→ **Written exercise**
Write out all the lines again, precisely as they stand, but without the images.

━━━━━━━━

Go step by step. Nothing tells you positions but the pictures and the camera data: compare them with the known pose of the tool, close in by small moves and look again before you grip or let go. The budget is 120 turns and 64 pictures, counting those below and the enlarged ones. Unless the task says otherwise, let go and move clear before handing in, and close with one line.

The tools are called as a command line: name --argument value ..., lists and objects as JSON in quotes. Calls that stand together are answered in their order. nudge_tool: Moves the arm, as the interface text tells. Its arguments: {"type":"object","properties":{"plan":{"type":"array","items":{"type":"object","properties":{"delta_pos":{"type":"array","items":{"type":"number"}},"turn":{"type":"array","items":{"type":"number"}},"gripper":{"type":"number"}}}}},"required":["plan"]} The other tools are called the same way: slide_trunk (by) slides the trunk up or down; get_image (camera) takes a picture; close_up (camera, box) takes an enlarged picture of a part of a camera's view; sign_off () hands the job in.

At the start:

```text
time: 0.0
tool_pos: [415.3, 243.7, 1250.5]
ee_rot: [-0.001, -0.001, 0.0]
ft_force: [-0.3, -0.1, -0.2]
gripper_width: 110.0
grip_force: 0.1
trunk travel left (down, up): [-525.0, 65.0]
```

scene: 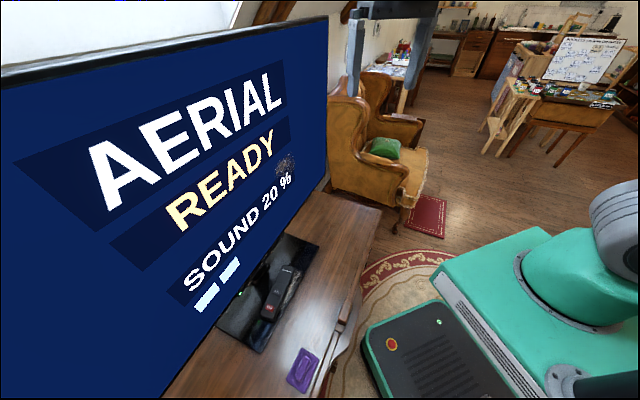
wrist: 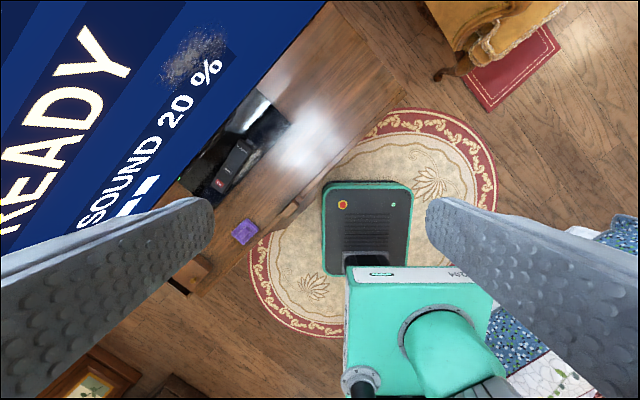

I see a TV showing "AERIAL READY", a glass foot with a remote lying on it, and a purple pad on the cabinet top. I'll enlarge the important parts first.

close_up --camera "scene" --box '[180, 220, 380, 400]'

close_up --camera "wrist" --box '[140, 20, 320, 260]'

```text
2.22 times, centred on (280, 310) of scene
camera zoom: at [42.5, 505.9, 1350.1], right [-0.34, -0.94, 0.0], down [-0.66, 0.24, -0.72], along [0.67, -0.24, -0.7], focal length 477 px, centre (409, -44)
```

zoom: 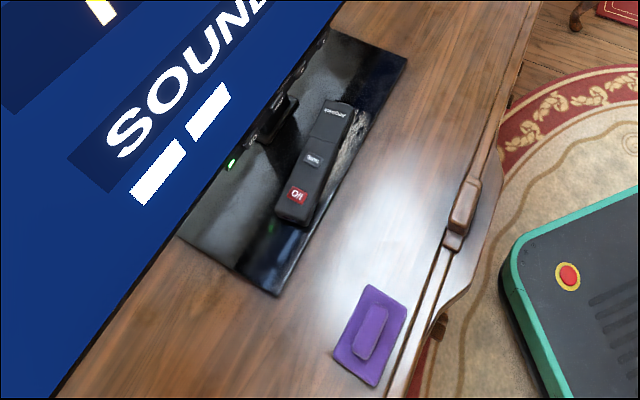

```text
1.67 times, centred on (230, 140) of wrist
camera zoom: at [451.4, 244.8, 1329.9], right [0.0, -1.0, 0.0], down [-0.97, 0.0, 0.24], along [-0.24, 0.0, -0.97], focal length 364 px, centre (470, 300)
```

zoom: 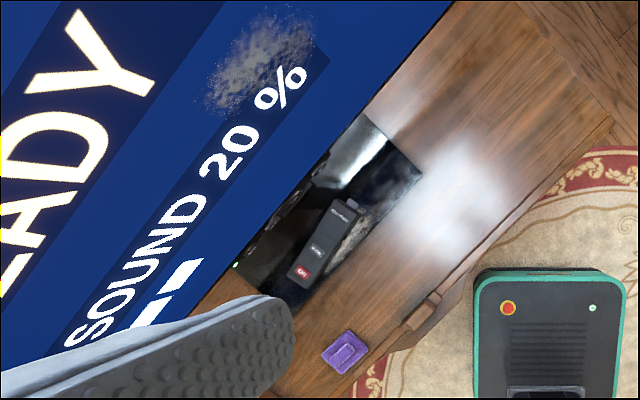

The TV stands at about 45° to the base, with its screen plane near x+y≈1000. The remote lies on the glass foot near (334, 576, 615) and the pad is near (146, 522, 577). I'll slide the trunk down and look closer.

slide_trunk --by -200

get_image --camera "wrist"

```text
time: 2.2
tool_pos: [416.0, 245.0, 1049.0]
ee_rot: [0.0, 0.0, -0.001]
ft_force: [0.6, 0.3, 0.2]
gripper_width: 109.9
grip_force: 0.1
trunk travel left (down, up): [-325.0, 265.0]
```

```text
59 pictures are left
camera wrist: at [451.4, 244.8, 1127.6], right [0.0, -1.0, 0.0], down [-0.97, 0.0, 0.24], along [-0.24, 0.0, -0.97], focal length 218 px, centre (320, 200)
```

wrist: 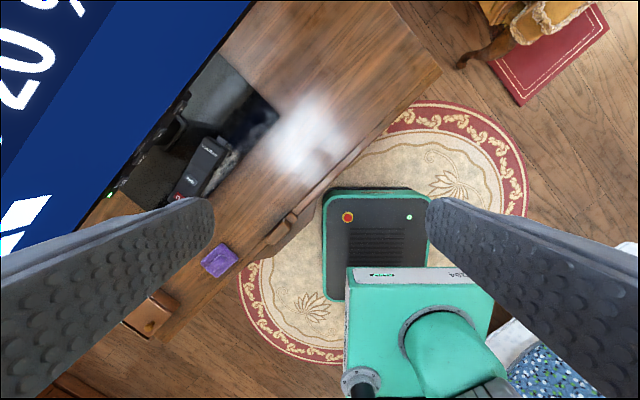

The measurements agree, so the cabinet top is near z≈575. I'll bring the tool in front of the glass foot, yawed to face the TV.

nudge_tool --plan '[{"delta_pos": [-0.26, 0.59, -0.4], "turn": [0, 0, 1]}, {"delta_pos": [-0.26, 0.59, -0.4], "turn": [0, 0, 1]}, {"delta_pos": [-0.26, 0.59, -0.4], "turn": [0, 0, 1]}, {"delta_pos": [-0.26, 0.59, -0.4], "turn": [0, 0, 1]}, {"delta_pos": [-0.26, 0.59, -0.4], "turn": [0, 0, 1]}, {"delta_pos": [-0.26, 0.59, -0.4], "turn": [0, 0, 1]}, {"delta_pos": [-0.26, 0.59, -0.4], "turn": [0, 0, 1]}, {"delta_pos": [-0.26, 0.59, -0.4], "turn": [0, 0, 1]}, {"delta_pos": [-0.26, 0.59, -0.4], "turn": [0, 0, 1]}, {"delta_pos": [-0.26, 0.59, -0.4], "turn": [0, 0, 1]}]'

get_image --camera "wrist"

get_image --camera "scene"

━━━━━━━━

→ **In response**
Go step by step. Nothing tells you positions but the pictures and the camera data: compare them with the known pose of the tool, close in by small moves and look again before you grip or let go. The budget is 120 turns and 64 pictures, counting those below and the enlarged ones. Unless the task says otherwise, let go and move clear before handing in, and close with one line.

The tools are called as a command line: name --argument value ..., lists and objects as JSON in quotes. Calls that stand together are answered in their order. nudge_tool: Moves the arm, as the interface text tells. Its arguments: {"type":"object","properties":{"plan":{"type":"array","items":{"type":"object","properties":{"delta_pos":{"type":"array","items":{"type":"number"}},"turn":{"type":"array","items":{"type":"number"}},"gripper":{"type":"number"}}}}},"required":["plan"]} The other tools are called the same way: slide_trunk (by) slides the trunk up or down; get_image (camera) takes a picture; close_up (camera, box) takes an enlarged picture of a part of a camera's view; sign_off () hands the job in.

At the start:

```text
time: 0.0
tool_pos: [415.3, 243.7, 1250.5]
ee_rot: [-0.001, -0.001, 0.0]
ft_force: [-0.3, -0.1, -0.2]
gripper_width: 110.0
grip_force: 0.1
trunk travel left (down, up): [-525.0, 65.0]
```

scene: 
wrist: 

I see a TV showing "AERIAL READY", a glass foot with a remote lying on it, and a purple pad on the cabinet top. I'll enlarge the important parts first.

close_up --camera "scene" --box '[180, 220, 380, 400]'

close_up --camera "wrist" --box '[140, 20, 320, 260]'

```text
2.22 times, centred on (280, 310) of scene
camera zoom: at [42.5, 505.9, 1350.1], right [-0.34, -0.94, 0.0], down [-0.66, 0.24, -0.72], along [0.67, -0.24, -0.7], focal length 477 px, centre (409, -44)
```

zoom: 

```text
1.67 times, centred on (230, 140) of wrist
camera zoom: at [451.4, 244.8, 1329.9], right [0.0, -1.0, 0.0], down [-0.97, 0.0, 0.24], along [-0.24, 0.0, -0.97], focal length 364 px, centre (470, 300)
```

zoom: 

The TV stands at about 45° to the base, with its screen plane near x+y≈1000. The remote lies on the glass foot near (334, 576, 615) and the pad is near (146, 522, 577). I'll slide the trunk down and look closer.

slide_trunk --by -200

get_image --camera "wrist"

```text
time: 2.2
tool_pos: [416.0, 245.0, 1049.0]
ee_rot: [0.0, 0.0, -0.001]
ft_force: [0.6, 0.3, 0.2]
gripper_width: 109.9
grip_force: 0.1
trunk travel left (down, up): [-325.0, 265.0]
```

```text
59 pictures are left
camera wrist: at [451.4, 244.8, 1127.6], right [0.0, -1.0, 0.0], down [-0.97, 0.0, 0.24], along [-0.24, 0.0, -0.97], focal length 218 px, centre (320, 200)
```

wrist: 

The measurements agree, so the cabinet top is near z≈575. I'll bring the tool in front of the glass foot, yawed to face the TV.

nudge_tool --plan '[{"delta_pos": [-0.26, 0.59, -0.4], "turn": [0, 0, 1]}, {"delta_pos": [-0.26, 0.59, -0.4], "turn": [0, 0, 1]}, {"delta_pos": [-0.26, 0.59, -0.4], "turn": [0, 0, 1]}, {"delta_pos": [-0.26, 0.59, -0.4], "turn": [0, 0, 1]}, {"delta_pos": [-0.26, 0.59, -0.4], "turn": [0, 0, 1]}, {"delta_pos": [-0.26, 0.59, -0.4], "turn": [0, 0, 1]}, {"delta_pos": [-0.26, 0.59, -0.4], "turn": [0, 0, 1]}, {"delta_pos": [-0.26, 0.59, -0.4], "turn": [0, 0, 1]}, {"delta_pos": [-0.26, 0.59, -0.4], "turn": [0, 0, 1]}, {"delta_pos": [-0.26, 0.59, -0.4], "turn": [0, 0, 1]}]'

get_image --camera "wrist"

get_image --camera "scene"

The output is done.